Sinceramente, eu acho que não me influencia em nada. Eu sinto-me bem, à vontade para fazer a minha vida normal, a treinar e a jogar não tenho qualquer tipo de problema, mas isso sou eu. Não quer dizer que outros reajam da mesma forma. Cada corpo é um corpo e há companheiros que podem sentir outra coisa. Como muçulmano que sou, sei que não se impõe a ninguém dificuldades que não se podem suportar. Nós cumprimos o Ramadão sempre com a consciência de que não podemos ir além dos nossos limites. Se assim for, penso que não haverá problema nenhum.

O Ramadão é algo que vem de dentro, ou seja, da nossa crença. Lembro-me que na minha infância ficava o dia sem comer e tal, mas quando a fome começava a chegar...Ui! Os meus pais acabavam por me dar de comer. (risos)"

Faz alguma preparação pessoal antes de entrar neste período?

Não, isto é algo que vem de dentro, ou seja, da nossa crença. Felizmente viemos preparados, pois os nossos pais vão habituando-nos a este ritual desde miúdos. Lembro-me que na minha infância ficava o dia sem comer e tal, mas quando a fome começava a chegar...Ui! Os meus pais acabavam por me dar de comer. (risos) Assim foi até me habituar. Depois, como adultos, já percebemos melhor a questão e vamos fazendo normalmente. 

Ao longo deste trajeto esta temporada, há algum que identifique como o mais difícil?

Pessoalmente, sinto que esta época foi muito desgastante. Quanto maior for a nossa responsabilidade no balneário, mais peso temos em cima de nós. E eu, sinceramente, não posso dizer que foi determinado momento porque tudo aconteceu ao longo da temporada. Como qualquer boavisteiro, sabemos que ao durante este caminho vamos sempre sofrer, mas que no final conseguimos festejar. 

Notícias ao MinutoAos 34 anos, o capitão é uma das figuras do clube e um dos mais acarinhados pela massa associativa.© Global Imagens

E o mais inesquecível? 

Eu diria que em todas as épocas dizemos que a festa que fazemos no final é melhor do que a do ano anterior. Possivelmente, na próxima iremos achar que superou a deste ano... É sempre assim. Portanto, acho que é importante continuarmos assim, com as festas a superarem-se, pois é sinal de que temos motivos para as fazer.

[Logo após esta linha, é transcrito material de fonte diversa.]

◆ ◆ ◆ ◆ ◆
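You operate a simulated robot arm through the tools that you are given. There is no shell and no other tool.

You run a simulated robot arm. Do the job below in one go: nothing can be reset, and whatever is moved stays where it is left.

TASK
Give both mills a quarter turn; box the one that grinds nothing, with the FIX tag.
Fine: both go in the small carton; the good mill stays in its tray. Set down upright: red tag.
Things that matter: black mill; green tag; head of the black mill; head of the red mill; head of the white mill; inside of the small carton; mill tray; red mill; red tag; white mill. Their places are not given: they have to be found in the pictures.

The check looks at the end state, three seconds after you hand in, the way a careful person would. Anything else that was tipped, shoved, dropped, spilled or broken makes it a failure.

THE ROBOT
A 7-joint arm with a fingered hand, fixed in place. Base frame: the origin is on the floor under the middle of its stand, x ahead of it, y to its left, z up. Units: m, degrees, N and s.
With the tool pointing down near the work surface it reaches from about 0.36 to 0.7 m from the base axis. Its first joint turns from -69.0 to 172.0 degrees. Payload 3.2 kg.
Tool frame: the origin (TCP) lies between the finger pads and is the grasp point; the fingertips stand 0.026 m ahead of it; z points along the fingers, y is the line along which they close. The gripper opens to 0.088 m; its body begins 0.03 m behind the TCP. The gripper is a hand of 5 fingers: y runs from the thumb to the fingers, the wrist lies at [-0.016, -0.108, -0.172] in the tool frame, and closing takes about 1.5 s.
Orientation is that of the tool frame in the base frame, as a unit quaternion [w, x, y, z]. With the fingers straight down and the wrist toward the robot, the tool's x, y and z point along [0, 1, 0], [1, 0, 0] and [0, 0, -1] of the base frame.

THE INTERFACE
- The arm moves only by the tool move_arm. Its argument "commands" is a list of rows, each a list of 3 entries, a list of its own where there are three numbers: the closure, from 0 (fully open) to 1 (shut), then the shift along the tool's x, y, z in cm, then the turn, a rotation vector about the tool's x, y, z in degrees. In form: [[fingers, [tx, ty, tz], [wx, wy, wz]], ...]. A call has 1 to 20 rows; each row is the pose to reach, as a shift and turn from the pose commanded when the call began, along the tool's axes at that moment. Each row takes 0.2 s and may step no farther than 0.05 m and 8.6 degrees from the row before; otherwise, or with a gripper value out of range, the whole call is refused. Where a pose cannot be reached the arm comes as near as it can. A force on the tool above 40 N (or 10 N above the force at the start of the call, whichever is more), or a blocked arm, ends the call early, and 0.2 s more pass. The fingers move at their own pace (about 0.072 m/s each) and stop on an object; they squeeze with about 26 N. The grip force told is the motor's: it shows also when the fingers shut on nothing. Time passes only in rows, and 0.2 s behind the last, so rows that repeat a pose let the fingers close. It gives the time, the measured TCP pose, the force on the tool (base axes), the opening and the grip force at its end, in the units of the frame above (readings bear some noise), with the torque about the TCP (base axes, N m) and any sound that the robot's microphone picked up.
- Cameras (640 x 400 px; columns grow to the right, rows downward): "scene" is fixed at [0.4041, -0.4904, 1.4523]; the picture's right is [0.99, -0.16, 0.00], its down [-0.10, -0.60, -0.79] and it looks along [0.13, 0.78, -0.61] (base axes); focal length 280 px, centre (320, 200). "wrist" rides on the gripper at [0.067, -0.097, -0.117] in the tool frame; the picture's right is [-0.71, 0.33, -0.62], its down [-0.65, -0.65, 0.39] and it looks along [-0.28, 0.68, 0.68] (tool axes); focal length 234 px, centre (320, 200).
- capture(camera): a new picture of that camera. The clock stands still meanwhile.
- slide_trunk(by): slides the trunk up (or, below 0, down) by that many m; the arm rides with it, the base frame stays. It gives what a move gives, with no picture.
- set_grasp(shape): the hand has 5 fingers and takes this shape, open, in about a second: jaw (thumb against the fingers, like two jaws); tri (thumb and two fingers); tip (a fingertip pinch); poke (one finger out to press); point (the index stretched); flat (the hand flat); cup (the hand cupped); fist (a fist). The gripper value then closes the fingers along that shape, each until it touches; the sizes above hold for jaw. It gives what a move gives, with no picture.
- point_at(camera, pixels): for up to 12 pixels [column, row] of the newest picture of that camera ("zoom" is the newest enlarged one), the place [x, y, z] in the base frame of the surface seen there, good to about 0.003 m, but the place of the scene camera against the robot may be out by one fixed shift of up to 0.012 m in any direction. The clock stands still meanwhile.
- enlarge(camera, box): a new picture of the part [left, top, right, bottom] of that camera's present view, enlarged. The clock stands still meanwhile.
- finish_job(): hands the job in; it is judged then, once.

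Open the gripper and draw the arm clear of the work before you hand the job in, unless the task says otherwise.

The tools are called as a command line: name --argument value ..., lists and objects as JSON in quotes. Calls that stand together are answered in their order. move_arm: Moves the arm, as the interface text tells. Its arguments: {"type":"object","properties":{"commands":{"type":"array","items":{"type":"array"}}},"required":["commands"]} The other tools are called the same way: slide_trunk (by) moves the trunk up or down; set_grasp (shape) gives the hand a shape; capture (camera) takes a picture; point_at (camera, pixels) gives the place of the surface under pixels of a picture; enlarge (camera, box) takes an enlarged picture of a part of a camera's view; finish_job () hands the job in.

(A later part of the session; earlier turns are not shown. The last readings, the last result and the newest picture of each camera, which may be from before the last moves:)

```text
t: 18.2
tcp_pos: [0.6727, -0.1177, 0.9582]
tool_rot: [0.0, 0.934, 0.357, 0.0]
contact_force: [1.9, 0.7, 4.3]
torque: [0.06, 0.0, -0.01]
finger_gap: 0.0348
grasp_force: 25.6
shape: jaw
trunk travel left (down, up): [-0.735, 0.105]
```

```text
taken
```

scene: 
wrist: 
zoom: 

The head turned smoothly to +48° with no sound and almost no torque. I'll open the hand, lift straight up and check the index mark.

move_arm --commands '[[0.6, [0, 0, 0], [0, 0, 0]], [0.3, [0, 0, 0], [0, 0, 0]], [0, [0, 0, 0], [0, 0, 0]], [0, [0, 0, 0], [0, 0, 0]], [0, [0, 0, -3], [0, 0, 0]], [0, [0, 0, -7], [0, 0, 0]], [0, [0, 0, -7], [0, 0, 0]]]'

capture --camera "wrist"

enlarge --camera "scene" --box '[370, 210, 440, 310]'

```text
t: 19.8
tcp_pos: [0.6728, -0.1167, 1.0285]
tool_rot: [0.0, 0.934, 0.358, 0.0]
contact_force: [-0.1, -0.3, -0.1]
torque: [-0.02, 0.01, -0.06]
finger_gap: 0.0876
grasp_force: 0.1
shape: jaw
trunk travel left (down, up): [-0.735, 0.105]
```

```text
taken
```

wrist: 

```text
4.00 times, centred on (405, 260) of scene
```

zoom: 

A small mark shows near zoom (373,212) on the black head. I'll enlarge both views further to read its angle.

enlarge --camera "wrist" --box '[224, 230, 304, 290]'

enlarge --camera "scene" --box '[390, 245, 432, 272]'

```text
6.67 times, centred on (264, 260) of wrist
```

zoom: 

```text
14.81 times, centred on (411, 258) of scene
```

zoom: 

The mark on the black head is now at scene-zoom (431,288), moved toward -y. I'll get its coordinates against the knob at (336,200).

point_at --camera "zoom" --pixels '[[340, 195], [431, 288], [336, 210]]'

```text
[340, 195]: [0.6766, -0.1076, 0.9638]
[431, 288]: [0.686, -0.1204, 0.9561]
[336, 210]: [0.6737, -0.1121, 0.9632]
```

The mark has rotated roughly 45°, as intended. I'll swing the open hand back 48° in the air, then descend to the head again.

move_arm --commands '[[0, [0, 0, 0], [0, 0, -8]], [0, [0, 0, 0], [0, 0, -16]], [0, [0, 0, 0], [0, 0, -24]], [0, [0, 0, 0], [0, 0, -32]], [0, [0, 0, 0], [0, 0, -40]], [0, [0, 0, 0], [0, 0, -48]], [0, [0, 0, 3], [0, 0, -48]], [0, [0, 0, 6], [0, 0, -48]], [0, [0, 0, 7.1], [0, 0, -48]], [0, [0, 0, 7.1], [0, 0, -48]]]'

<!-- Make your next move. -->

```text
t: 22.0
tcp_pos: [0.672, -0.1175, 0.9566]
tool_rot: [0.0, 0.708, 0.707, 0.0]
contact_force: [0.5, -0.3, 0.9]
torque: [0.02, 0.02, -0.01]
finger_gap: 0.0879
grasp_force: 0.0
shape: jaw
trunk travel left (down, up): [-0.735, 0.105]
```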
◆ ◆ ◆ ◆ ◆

Fazendo aqui uma retrospetiva da sua carreira, por exemplo desde o momento em que representou o Sertanense, em 2009/10, naquela que foi a sua segunda época em Portugal - a primeira foi um ano antes, ao serviço do Águeda -, que companheiros o marcaram mais?

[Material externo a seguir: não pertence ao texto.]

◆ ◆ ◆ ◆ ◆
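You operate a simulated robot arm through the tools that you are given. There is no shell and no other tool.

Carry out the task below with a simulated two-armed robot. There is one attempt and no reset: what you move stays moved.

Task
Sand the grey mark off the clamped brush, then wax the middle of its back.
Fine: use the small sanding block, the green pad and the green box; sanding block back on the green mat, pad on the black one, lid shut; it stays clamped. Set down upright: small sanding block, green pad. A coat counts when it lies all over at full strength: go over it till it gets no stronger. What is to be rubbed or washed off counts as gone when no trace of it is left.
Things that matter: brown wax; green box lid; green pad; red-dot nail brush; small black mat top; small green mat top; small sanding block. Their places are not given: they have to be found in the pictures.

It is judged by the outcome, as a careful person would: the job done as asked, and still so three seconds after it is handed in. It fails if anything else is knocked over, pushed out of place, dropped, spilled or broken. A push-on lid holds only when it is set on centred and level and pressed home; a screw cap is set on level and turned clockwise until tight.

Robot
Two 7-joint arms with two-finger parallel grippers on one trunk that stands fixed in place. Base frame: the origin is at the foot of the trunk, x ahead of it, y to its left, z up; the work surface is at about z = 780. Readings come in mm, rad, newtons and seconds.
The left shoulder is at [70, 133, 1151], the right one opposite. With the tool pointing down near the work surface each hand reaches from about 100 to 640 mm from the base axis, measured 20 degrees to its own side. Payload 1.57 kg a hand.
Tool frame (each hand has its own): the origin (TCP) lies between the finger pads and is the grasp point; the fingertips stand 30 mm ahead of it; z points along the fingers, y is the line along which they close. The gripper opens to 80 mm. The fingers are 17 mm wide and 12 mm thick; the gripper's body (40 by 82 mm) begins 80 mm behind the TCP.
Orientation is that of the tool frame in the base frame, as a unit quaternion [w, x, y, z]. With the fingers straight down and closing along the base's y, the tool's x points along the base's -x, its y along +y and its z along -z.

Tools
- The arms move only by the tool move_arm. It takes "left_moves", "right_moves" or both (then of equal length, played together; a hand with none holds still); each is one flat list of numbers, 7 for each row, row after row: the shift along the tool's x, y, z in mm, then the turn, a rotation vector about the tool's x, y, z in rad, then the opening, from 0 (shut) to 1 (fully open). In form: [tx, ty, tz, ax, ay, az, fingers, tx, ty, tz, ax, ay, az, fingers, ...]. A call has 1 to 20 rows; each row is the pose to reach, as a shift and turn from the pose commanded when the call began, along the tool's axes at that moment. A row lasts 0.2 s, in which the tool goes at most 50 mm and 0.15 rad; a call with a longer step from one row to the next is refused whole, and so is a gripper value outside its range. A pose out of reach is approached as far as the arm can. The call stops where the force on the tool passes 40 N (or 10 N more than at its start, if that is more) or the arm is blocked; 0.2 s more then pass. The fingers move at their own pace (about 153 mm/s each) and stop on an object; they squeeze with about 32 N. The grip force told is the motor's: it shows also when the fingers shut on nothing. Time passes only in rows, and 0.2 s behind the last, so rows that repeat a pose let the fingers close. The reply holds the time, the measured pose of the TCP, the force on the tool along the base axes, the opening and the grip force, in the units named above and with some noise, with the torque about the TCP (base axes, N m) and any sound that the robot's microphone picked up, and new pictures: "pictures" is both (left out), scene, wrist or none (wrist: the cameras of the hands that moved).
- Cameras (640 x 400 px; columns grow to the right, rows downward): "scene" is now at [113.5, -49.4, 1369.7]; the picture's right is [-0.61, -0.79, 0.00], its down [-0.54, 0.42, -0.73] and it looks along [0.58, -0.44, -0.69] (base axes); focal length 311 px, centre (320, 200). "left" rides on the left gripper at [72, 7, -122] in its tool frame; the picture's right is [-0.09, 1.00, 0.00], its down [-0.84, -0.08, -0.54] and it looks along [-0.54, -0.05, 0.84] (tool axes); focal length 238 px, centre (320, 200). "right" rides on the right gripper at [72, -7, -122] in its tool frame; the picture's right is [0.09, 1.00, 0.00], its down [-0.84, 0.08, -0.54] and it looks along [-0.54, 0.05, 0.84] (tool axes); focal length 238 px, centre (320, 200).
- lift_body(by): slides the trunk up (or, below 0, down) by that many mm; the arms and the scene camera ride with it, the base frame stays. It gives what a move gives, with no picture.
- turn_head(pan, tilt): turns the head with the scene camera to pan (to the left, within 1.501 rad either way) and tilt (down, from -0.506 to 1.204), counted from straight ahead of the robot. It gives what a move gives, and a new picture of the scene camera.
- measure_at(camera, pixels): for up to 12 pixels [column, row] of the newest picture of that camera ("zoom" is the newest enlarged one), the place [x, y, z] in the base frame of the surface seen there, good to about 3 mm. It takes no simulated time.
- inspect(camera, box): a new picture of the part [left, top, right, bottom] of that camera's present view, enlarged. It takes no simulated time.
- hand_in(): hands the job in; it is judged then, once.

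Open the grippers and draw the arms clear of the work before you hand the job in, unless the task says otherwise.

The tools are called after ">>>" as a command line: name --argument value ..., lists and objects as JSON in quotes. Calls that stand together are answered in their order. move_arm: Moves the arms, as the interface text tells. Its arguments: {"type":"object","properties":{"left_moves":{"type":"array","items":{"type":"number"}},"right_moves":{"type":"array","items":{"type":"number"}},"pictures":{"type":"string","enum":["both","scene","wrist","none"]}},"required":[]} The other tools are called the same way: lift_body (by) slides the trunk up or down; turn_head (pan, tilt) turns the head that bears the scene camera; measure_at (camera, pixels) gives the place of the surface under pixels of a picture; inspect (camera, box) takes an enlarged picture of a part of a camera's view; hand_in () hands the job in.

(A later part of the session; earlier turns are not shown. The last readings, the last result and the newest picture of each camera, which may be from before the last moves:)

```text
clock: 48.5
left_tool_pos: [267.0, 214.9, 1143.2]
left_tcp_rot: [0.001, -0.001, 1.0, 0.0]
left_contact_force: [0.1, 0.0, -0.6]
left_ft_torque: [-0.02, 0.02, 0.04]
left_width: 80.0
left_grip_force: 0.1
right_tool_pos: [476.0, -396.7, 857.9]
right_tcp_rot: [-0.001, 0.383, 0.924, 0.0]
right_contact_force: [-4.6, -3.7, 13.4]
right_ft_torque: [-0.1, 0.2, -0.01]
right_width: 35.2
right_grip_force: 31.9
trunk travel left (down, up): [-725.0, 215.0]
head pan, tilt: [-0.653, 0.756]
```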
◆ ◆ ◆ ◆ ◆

(risos) Tive alguns engraçadinhos... Normalmente falamos dos mais recentes, mas apanhei alguns com quem fiz uma enorme amizade. Felizmente tive a sorte de construir uma boa relação em todos os clubes onde joguei cá em Portugal. Ainda hoje falo com muitas pessoas com quem me cruzei ao longo da minha carreira, amigos espetaculares que muito me ajudaram, homens com 'H' grande. 

Se tivesse que dar um conselho ao Idris que chegou ao nosso país em 2008, com apenas 23 anos, o que lhe diria?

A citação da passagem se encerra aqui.